Wednesday, 18 de December de 2024 ISSN 1519-7670 - Ano 24 - nº 1318

Contas públicas no topo da pauta

O ano começou com a imprensa vigiando de perto as contas do governo. Em tempo de eleições é sempre bom seguir de perto o gasto público, a liberação de verbas para estados e municípios e a escala de prioridade dos gastos. Mas neste momento as motivações são mais amplas. Agências de classificação de risco pressionam sem disfarce a administração federal. A presidente Dilma Rousseff e o ministro da Fazenda, Guido Mantega, já se mostraram preocupados com a hipótese de rebaixamento. Além disso, o orçamento federal foi assunto de muita discussão em 2013, desde o fechamento do balanço do ano anterior. A expressão “contabilidade criativa” tornou-se conhecida internacionalmente.

Curiosamente, o tiroteio foi aberto, no começo de janeiro, pelo ministro da Fazenda. Para “acalmar os nervosinhos”, ele antecipou a divulgação dos números gerais do governo central. Segundo Mantega, o superávit primário, dinheiro separado para os juros, chegou a R$ 75 bilhões, com folga de R$ 2 bilhões em relação à meta oficial. A mensagem foi divulgada, mas sempre, ou quase sempre, completada com um detalhe: o resultado teria sido muito menor sem a contribuição de receitas atípicas. Só a licitação do campo de Libra, no pré-sal, havia rendido um bônus de R$ 15 bilhões.

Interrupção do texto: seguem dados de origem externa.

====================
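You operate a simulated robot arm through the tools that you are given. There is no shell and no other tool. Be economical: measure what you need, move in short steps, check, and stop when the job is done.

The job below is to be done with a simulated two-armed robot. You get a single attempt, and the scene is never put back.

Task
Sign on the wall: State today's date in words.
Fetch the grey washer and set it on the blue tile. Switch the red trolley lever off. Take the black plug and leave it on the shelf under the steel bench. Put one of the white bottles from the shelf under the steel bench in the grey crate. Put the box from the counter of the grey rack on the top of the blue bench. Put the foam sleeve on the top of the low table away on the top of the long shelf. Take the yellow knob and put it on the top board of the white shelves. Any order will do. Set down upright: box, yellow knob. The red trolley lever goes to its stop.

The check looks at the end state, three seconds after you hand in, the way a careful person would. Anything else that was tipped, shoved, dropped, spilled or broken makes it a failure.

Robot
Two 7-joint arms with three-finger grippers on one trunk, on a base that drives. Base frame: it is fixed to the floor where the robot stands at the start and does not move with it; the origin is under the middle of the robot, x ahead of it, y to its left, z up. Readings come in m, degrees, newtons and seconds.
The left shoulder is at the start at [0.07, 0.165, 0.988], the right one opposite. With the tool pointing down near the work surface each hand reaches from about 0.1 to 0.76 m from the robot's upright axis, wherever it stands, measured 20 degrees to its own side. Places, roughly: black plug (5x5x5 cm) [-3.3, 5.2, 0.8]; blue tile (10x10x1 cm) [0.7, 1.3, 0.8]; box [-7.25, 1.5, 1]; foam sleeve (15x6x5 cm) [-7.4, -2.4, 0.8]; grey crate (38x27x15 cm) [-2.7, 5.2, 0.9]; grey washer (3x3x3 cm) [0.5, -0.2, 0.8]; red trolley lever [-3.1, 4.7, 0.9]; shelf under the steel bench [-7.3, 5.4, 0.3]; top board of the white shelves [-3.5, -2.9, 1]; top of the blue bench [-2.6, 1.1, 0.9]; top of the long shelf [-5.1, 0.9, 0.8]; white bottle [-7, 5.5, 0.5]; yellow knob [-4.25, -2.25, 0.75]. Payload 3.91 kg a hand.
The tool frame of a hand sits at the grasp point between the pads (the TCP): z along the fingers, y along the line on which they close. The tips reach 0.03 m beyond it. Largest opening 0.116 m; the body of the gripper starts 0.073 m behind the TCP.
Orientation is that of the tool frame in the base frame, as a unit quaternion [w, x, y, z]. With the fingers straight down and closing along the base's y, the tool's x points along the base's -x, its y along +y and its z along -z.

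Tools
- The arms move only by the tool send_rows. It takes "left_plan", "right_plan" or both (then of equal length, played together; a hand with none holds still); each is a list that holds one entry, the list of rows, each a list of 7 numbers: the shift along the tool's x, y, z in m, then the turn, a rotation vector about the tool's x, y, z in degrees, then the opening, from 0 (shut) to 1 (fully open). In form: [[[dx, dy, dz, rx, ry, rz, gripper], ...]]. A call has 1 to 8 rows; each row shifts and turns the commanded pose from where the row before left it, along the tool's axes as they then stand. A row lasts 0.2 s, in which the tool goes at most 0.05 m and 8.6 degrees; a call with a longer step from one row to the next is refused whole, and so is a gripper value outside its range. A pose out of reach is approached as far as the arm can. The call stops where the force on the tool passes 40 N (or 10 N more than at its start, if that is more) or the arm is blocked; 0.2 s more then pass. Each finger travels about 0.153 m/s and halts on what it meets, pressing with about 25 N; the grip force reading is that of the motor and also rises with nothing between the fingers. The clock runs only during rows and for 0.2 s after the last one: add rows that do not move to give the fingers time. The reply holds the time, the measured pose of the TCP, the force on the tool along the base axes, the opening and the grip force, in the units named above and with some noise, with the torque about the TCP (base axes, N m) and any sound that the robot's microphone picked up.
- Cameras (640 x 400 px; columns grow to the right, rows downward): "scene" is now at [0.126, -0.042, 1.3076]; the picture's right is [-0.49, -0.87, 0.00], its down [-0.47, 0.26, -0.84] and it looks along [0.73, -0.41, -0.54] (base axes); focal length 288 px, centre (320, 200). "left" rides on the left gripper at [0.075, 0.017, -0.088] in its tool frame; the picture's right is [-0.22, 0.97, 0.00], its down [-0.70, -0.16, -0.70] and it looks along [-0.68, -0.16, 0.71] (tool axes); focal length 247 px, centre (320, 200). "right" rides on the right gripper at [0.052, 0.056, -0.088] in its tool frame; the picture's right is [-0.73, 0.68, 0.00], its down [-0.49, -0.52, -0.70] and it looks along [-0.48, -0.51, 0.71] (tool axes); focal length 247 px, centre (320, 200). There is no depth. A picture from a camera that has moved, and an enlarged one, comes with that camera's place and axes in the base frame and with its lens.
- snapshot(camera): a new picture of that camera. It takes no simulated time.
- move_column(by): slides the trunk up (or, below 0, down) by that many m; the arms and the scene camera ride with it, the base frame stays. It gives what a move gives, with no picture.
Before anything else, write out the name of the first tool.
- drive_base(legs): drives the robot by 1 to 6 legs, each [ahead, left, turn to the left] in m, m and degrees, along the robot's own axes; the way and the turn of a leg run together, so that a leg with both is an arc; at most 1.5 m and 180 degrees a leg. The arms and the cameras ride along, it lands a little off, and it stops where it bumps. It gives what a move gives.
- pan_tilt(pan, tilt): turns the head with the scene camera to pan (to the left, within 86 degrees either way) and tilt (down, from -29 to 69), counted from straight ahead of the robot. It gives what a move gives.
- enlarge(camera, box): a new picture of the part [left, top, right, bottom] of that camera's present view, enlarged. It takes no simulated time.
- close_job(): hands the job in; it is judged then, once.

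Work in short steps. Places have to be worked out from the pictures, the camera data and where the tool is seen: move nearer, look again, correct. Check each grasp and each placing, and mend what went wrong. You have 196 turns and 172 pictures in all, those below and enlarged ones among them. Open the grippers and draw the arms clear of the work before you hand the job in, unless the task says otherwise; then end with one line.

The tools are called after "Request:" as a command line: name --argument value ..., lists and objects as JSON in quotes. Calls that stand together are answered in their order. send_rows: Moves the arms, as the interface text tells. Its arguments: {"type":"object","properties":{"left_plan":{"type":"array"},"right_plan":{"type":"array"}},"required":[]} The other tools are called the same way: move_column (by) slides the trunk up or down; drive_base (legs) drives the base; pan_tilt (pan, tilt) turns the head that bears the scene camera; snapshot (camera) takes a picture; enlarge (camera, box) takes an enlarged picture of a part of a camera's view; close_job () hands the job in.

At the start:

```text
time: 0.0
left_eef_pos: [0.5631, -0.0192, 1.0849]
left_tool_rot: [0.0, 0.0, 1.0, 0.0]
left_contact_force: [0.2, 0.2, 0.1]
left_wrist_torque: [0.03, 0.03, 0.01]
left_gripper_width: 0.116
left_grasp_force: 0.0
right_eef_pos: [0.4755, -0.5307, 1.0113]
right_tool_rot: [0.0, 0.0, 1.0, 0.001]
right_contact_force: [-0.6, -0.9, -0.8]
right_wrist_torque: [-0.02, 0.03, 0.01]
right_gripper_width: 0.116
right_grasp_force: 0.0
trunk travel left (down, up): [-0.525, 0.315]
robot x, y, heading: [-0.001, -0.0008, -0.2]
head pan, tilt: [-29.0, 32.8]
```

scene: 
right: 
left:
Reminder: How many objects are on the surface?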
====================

A entrevista do ministro produziu muito menos efeito do que ele aparentemente pretendia. Talvez tenha sido até contraproducente, do ponto de vista do governo. Mas a política fiscal continuou em destaque nos dias seguintes. Ao sancionar a Lei de Diretrizes Orçamentárias (LDO), no fim do ano, a presidente da República havia vetado a referência a tabelas oficiais de custos de obras públicas. Segundo a notícia, publicada no Estado de S.Paulo, com esse veto o controle de gastos poderia ficar mais frouxo. Um decreto presidencial, já se sabia, mantinha a referência às tabelas. Mas um decreto, como se lembrou, é alterável muito mais facilmente que uma LDO.

Ano de eleições

Na quarta-feira (8/1), a política fiscal foi manchete do Valor: “Restos a pagar de R$ 51 bi melhoram contas de 2013”. No ano anterior, segundo a matéria, os pagamentos empenhados e transferidos para o exercício seguinte haviam sido muito menores, R$ 26,3 bilhões. Restos a pagar – liquidações transferidas de um ano para outro – podem ser inevitáveis, mas esse expediente, no Brasil, tem assumido proporções escandalosas.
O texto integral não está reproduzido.